PROBLEM → Output, please, exactly those lines of the listing that come before the line with "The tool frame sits", along with that line itself.

SUPPLIED DATA →
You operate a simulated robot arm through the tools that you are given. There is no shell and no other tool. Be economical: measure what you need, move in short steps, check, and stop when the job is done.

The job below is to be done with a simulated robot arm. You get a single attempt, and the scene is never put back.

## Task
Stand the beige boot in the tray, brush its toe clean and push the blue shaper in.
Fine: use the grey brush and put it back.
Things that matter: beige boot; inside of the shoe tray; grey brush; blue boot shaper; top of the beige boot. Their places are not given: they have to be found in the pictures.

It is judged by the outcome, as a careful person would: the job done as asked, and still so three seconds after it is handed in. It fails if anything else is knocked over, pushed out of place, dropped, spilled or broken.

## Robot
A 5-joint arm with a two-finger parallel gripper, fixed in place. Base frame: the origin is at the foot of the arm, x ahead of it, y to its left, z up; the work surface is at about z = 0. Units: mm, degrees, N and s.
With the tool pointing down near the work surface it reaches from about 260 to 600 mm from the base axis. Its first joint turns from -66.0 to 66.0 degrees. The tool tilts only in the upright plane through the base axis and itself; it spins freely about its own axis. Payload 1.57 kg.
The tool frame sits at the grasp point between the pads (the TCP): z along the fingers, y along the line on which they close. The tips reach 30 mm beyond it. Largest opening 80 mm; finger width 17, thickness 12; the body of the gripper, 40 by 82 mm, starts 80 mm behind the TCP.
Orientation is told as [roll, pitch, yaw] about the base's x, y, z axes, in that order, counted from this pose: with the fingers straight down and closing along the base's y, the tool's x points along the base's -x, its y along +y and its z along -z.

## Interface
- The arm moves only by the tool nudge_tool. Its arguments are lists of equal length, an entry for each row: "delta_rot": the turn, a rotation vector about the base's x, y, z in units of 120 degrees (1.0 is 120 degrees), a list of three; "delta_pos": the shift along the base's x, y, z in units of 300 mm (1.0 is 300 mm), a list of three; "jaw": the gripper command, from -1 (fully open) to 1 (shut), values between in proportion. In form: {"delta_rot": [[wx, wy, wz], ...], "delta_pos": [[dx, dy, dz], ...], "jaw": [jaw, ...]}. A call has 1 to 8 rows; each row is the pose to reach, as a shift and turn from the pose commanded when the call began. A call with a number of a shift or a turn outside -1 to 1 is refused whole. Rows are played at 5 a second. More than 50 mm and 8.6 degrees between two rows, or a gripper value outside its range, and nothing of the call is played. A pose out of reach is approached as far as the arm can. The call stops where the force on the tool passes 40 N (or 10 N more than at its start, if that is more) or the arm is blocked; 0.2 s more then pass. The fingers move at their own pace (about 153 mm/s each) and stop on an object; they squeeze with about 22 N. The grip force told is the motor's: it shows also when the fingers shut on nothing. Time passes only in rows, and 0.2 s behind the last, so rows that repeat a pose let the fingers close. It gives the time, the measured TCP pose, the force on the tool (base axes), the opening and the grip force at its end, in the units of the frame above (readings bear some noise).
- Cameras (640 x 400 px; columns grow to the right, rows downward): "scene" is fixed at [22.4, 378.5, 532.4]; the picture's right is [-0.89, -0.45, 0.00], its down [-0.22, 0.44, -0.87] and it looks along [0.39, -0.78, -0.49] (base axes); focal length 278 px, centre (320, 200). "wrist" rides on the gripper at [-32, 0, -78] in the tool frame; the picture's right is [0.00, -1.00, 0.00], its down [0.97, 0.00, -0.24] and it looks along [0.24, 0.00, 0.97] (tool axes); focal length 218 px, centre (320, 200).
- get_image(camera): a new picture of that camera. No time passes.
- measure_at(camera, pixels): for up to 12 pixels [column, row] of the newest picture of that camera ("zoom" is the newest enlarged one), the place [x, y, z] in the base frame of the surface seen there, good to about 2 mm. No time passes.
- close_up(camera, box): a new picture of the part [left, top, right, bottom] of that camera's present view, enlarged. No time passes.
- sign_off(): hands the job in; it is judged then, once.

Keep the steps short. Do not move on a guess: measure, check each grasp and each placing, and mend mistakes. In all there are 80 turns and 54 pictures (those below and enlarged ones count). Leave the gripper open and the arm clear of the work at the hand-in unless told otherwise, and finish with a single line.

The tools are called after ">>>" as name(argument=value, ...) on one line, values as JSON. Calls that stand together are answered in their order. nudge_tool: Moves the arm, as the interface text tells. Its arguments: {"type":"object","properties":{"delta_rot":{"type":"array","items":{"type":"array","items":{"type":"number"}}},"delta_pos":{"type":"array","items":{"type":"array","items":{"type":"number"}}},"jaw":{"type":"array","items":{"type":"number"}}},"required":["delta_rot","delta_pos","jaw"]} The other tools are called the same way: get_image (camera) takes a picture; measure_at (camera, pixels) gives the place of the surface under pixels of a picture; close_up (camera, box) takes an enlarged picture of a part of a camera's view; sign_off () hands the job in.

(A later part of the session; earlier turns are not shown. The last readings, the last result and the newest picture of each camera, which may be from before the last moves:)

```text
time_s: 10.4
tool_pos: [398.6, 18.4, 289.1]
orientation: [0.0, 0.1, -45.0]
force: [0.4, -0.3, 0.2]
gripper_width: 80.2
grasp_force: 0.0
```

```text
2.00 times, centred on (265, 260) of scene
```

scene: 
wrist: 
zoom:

EXPECTED OUTPUT →
You operate a simulated robot arm through the tools that you are given. There is no shell and no other tool. Be economical: measure what you need, move in short steps, check, and stop when the job is done.

The job below is to be done with a simulated robot arm. You get a single attempt, and the scene is never put back.

## Task
Stand the beige boot in the tray, brush its toe clean and push the blue shaper in.
Fine: use the grey brush and put it back.
Things that matter: beige boot; inside of the shoe tray; grey brush; blue boot shaper; top of the beige boot. Their places are not given: they have to be found in the pictures.

It is judged by the outcome, as a careful person would: the job done as asked, and still so three seconds after it is handed in. It fails if anything else is knocked over, pushed out of place, dropped, spilled or broken.

## Robot
A 5-joint arm with a two-finger parallel gripper, fixed in place. Base frame: the origin is at the foot of the arm, x ahead of it, y to its left, z up; the work surface is at about z = 0. Units: mm, degrees, N and s.
With the tool pointing down near the work surface it reaches from about 260 to 600 mm from the base axis. Its first joint turns from -66.0 to 66.0 degrees. The tool tilts only in the upright plane through the base axis and itself; it spins freely about its own axis. Payload 1.57 kg.
The tool frame sits at the grasp point between the pads (the TCP): z along the fingers, y along the line on which they close. The tips reach 30 mm beyond it. Largest opening 80 mm; finger width 17, thickness 12; the body of the gripper, 40 by 82 mm, starts 80 mm behind the TCP.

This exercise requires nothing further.